Column grids and auto layout work together. Auto layout handles spacing within components; the column grid handles placement of components on the page.

In practice:

  • Use auto layout to build a card component with internal padding and spacing
  • Use column grid frames to place those cards in a 3-column or 4-column layout
  • Let the column grid define the width constraints; let auto layout handle the internal sizing

For responsive design, set up separate grid styles for each breakpoint (desktop, tablet, mobile) and switch between them as you design at different viewport sizes. Frame your mobile screens at 390px (iPhone 14 width) and apply the mobile 4-column grid.

Common layout patterns

Sidebar + content (e.g., app navigation): 2–3 columns for the sidebar, 9–10 columns for the main content area. The sidebar width is often fixed in pixels; the content area grows.
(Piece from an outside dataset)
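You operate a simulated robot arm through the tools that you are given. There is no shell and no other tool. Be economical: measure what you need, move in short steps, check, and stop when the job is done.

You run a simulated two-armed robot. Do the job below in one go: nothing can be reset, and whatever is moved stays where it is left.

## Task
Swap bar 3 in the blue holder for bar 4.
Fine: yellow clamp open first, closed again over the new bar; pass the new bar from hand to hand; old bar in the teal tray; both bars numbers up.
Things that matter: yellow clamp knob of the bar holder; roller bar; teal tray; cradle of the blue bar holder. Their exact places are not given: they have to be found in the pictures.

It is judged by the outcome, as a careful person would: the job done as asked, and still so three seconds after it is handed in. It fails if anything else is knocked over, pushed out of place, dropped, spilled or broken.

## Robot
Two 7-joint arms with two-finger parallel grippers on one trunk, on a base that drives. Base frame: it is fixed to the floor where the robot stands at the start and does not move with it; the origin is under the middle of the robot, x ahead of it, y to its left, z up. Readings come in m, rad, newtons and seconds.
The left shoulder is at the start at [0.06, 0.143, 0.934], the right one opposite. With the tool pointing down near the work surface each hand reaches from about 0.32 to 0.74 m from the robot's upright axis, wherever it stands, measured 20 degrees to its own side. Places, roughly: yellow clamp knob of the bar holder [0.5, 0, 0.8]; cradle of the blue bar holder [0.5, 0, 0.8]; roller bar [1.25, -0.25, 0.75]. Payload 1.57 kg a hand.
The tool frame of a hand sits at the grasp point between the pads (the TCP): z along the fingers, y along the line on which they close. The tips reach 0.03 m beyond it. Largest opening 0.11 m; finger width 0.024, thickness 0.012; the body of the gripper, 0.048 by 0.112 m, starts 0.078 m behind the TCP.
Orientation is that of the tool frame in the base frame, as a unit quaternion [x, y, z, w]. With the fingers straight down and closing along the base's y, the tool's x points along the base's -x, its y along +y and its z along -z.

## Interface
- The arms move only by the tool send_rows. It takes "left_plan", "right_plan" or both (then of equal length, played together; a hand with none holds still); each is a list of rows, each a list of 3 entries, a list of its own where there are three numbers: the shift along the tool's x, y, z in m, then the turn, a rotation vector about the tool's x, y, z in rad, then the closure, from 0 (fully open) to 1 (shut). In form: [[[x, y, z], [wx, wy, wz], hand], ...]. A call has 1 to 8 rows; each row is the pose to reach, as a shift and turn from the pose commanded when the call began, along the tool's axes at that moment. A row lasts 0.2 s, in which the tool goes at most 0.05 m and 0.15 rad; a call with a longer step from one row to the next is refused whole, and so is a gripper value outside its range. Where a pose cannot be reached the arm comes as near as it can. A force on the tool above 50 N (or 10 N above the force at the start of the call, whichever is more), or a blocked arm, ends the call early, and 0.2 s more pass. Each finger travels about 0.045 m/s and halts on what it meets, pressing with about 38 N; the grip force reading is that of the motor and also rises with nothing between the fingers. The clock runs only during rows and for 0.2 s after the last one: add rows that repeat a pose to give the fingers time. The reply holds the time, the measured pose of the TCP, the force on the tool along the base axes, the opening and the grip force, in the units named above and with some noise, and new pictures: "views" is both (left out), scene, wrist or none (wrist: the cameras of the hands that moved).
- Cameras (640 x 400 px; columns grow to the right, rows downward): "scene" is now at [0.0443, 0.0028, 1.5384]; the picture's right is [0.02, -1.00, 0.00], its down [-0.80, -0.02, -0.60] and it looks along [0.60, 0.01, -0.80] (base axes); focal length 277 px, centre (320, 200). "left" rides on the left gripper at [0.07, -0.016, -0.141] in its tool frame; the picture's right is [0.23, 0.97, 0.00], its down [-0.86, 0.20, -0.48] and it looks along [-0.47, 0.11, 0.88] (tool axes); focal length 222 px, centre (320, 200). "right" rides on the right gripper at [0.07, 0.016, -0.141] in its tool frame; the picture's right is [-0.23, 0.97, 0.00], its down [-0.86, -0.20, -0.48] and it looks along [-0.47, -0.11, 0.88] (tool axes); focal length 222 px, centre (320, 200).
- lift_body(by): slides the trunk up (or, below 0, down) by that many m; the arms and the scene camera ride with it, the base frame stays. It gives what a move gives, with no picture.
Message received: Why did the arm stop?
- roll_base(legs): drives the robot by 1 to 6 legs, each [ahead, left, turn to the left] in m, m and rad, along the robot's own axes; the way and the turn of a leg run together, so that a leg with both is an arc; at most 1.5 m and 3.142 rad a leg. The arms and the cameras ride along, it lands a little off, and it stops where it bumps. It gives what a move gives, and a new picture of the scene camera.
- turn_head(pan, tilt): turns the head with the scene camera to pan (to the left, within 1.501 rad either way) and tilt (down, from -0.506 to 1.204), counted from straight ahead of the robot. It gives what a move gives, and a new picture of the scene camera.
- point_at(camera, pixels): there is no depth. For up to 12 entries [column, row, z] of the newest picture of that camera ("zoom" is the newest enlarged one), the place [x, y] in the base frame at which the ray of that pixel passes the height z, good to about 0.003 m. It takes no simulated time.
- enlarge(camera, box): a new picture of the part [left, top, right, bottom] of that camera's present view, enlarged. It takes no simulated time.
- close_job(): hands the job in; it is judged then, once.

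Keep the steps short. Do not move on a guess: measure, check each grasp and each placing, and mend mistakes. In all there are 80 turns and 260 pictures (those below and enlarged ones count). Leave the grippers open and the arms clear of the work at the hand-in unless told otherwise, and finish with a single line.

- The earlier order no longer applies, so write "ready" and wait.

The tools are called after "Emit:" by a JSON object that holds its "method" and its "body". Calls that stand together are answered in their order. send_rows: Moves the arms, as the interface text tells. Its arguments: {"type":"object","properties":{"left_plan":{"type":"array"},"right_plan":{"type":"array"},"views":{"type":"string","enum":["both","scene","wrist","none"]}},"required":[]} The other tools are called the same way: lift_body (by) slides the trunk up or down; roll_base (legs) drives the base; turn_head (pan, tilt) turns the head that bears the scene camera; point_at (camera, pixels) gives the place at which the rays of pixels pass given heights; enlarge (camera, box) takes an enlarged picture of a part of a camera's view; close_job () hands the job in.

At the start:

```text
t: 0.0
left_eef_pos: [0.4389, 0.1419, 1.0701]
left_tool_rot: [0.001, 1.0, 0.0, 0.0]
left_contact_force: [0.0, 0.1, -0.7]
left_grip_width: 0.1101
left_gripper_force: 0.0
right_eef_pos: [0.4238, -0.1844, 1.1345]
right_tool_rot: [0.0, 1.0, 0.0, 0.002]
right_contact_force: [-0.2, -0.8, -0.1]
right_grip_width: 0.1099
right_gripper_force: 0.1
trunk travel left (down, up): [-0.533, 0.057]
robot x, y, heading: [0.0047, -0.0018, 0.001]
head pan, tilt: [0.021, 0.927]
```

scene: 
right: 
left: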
Dashboard (e.g., metrics grid): content that spans 12, 6, 4, or 3 columns depending on the importance and width of each widget. Use consistent card heights to avoid visual chaos.

Article/documentation (e.g., blog or docs): a centered column of 6–8 columns for the body text, constrained max-width (around 680px) for readability. Side margins give room for callouts or a table of contents.

Grids don't need to be visible in your final designs — they're scaffolding. The grid does its job when layouts feel ordered without you consciously noticing the structure.